• _PROBLEM DESCRIPTION_
From the listing below, pick out each line with the word "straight".

• _DATA SHOWN_

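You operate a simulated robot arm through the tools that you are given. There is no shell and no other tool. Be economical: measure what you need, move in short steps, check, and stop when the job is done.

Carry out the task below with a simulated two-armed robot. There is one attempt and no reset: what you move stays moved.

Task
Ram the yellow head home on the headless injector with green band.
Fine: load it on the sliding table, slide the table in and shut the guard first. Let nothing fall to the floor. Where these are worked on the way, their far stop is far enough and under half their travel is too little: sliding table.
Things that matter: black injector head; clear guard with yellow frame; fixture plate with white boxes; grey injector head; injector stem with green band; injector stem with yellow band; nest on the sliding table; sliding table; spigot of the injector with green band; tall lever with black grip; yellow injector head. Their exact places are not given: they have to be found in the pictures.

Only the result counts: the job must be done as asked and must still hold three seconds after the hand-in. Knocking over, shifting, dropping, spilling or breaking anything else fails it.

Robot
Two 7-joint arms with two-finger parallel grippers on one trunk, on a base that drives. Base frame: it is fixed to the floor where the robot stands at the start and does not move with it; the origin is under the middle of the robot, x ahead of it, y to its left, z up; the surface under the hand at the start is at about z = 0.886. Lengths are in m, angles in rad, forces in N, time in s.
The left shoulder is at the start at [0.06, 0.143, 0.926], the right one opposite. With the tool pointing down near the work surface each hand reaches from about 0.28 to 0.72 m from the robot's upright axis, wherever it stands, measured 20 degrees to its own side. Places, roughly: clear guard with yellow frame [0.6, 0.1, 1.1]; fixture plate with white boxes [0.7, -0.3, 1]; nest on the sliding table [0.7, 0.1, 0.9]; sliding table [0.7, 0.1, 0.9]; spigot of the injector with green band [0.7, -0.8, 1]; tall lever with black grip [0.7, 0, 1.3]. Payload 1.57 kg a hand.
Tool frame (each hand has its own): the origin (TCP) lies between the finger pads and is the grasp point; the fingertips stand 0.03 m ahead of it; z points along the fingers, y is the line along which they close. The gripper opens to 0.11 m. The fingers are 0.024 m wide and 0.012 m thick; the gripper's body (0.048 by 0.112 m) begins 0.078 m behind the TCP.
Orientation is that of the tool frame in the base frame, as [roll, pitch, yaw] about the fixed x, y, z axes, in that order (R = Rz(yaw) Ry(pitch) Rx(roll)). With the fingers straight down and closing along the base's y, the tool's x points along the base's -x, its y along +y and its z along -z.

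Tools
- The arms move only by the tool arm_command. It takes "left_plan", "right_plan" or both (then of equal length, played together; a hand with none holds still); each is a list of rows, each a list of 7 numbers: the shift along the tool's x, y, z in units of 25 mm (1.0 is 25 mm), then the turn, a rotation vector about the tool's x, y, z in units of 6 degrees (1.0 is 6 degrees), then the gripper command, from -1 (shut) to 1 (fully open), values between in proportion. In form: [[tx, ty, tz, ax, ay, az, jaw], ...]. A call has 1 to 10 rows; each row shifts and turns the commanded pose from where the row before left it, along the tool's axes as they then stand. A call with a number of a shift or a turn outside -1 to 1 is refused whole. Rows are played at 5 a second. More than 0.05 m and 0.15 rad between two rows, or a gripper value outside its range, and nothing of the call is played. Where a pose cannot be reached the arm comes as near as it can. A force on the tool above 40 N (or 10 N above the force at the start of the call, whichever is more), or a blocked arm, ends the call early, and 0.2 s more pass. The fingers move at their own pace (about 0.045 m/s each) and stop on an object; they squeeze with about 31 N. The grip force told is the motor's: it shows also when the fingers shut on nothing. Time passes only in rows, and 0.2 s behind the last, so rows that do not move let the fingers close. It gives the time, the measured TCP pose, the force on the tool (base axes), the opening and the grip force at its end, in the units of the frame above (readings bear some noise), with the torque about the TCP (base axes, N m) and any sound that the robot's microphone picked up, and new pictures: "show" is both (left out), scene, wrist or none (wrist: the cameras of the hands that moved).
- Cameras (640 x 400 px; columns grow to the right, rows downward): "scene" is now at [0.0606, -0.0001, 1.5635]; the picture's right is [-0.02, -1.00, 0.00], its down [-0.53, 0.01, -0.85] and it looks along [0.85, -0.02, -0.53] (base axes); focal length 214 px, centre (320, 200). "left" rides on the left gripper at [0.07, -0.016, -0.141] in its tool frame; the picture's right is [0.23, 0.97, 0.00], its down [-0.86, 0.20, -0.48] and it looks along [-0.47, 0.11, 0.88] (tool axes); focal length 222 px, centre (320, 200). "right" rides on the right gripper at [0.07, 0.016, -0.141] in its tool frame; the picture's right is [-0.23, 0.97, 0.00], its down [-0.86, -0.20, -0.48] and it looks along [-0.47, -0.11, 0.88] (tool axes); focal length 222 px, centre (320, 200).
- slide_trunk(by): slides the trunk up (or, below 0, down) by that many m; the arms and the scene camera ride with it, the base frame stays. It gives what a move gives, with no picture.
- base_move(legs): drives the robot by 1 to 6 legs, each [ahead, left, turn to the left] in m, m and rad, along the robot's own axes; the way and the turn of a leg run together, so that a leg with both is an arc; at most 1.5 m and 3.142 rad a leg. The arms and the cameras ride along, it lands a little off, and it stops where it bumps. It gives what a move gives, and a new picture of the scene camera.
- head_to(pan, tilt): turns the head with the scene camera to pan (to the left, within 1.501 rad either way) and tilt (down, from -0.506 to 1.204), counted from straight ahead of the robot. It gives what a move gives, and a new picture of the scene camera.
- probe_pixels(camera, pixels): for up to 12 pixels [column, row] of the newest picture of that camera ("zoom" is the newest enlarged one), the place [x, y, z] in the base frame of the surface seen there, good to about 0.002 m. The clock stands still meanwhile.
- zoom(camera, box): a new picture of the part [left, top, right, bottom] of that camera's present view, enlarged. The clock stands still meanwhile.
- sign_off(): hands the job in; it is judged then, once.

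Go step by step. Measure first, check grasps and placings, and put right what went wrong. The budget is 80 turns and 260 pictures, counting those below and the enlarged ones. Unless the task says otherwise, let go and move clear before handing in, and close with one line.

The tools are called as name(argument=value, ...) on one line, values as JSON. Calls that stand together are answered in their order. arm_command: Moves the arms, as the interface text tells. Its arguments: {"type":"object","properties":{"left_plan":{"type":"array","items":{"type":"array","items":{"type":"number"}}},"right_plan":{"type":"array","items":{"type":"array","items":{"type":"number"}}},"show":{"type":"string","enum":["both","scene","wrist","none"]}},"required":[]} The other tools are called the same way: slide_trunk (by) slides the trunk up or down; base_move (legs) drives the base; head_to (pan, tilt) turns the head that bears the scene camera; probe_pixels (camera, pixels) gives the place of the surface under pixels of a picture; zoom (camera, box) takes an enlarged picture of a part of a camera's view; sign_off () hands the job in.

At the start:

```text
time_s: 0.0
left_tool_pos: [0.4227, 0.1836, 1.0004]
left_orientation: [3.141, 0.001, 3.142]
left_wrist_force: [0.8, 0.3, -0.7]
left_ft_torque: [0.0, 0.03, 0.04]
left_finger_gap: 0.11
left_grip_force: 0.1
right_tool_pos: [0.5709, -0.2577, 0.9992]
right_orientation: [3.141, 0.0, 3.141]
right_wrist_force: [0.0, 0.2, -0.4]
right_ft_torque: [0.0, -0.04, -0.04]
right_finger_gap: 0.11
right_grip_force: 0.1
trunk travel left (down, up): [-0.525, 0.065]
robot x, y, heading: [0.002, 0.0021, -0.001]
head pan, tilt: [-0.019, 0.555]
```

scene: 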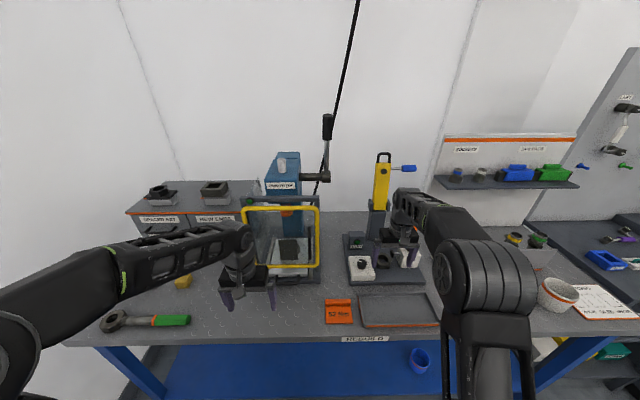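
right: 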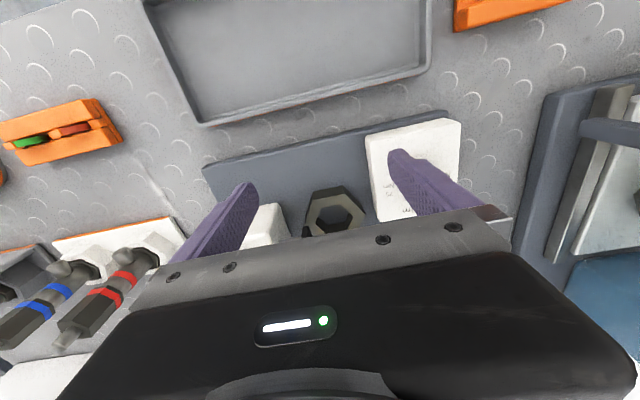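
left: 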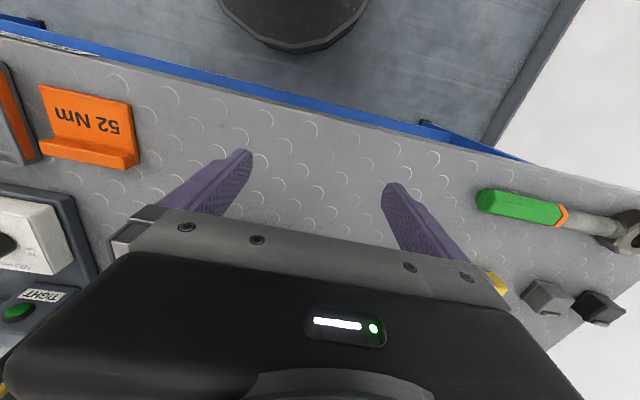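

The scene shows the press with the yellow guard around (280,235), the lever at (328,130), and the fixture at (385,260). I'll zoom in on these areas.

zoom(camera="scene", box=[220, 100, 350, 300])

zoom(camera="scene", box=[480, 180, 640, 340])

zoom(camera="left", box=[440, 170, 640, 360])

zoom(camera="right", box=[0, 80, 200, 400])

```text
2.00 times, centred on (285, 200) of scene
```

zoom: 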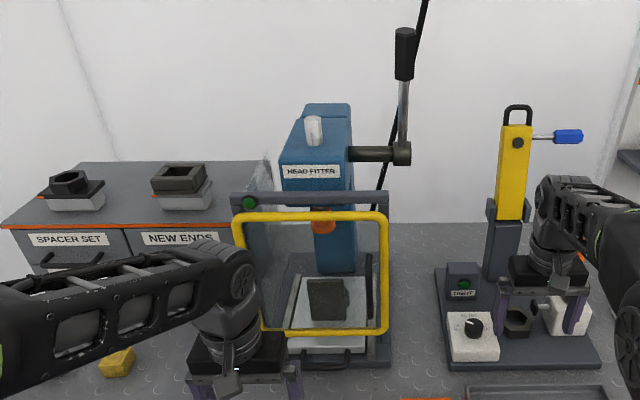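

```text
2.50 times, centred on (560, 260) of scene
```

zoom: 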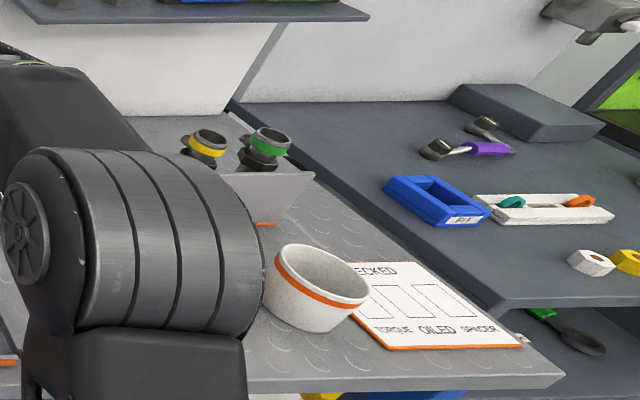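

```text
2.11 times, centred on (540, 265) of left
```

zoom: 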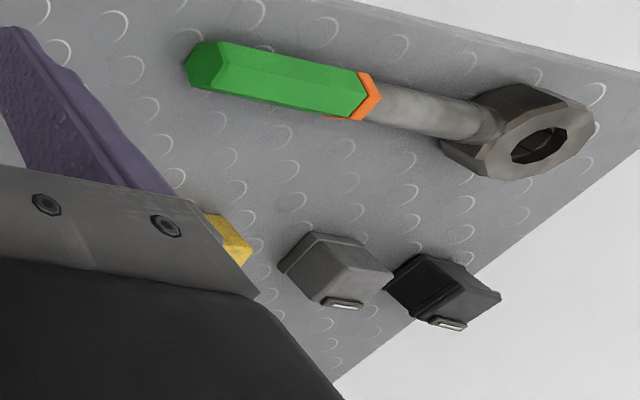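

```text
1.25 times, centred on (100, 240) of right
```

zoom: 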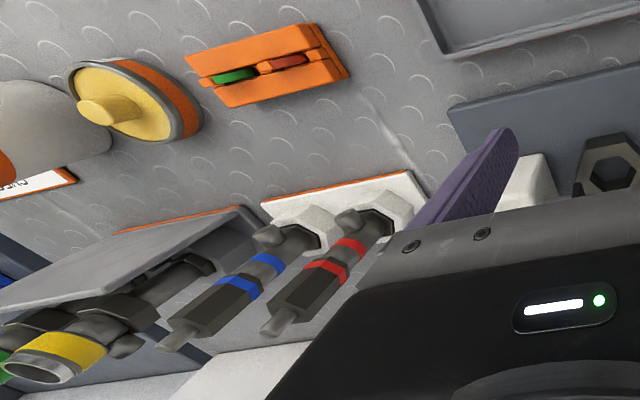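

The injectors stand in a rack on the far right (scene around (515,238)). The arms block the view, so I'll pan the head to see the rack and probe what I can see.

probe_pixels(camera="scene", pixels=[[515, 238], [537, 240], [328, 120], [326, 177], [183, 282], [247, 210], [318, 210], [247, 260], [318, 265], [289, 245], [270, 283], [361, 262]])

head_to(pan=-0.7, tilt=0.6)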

• _RESPONSE_
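Orientation is that of the tool frame in the base frame, as [roll, pitch, yaw] about the fixed x, y, z axes, in that order (R = Rz(yaw) Ry(pitch) Rx(roll)). With the fingers straight down and closing along the base's y, the tool's x points along the base's -x, its y along +y and its z along -z.
- head_to(pan, tilt): turns the head with the scene camera to pan (to the left, within 1.501 rad either way) and tilt (down, from -0.506 to 1.204), counted from straight ahead of the robot. It gives what a move gives, and a new picture of the scene camera.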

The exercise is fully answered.